Where the parties can agree on most points, partition cases move faster. Where everything is contested, they move slower. Engaging counsel who can prepare clean filings, anticipate objections, and push the case forward through court conferences makes a measurable difference.
One of the most common outcomes of a partition case — even after filing — is a buyout. The defendant who did not want to sell offers to buy out the plaintiff's interest at a negotiated price. This avoids the sale, the broker's commissions, and the disruption of moving. We work with both buyers and sellers to negotiate buyouts that reflect the realistic value of the parties' positions in the lawsuit.
If the defendant cannot finance a buyout, but wants to keep the property, sometimes a structured purchase can be arranged — partial payment now with a mortgage on the property to secure the balance, paid over time.

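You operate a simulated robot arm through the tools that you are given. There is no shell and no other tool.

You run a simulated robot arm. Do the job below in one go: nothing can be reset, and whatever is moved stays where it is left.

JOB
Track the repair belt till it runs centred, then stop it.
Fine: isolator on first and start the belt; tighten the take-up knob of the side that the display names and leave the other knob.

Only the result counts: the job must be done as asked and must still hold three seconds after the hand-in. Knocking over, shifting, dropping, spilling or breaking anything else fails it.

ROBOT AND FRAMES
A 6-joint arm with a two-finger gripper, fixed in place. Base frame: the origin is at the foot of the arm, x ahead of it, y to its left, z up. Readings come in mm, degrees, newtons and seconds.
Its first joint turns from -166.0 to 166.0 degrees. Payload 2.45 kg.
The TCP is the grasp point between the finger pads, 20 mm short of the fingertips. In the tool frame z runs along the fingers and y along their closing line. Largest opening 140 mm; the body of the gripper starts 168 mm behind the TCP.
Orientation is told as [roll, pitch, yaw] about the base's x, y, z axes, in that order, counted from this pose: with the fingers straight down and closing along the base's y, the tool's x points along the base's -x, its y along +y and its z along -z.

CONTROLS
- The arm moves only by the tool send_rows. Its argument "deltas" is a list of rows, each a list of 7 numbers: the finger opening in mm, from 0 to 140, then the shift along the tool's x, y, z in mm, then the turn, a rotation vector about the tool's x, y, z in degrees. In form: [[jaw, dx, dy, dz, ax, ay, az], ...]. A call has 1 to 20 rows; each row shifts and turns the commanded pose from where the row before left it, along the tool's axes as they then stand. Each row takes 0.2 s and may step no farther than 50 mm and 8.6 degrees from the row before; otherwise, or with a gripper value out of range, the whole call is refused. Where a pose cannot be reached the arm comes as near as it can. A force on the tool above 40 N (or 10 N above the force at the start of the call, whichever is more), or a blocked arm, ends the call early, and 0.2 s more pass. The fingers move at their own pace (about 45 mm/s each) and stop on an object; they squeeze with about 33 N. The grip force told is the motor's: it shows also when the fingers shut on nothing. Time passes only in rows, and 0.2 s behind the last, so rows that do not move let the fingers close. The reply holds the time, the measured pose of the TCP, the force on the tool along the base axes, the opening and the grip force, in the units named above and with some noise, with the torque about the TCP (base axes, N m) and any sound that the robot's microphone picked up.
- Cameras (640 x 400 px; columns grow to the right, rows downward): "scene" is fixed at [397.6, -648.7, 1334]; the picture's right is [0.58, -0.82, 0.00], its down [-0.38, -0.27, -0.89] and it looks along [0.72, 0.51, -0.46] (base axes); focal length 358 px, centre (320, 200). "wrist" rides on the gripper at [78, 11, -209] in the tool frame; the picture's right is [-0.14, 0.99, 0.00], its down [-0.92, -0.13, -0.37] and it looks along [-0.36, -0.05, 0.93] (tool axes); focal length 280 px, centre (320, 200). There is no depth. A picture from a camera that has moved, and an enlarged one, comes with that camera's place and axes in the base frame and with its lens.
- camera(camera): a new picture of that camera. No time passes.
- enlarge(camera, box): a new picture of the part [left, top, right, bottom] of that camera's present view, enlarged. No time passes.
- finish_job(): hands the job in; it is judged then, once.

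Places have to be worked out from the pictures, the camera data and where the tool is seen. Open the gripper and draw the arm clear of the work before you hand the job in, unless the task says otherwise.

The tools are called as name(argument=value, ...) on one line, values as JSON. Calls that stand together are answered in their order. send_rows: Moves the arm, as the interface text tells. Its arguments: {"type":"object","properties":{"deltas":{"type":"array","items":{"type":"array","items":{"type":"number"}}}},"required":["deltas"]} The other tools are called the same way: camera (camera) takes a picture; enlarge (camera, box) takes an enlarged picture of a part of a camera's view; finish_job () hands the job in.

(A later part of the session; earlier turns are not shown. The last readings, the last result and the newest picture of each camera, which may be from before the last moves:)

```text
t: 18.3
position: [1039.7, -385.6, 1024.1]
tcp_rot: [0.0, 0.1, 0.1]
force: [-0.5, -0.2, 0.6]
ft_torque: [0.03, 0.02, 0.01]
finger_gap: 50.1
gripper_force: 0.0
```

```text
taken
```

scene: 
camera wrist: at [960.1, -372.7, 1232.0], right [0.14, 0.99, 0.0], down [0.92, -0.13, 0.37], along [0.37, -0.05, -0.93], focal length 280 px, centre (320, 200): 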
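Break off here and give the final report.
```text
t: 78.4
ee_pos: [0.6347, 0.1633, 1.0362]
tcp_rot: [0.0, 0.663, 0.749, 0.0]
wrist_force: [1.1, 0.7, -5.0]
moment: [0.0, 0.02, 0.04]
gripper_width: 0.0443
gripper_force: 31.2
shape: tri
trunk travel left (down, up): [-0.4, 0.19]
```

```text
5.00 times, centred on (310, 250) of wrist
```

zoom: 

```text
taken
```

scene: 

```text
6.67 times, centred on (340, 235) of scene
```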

These structures need careful drafting to make sure the plaintiff is fully protected if payments stop.
Inherited property generates a large share of partition cases. Siblings inherit a parent's home equally, and the siblings disagree about what to do with it. Estate administration cannot close cleanly until the property issue is resolved. Sometimes the executor brings a partition action, but more often the executor distributes the property to the beneficiaries and a beneficiary then files for partition. Either path leads to the same result — the property is sold or one party buys out the other.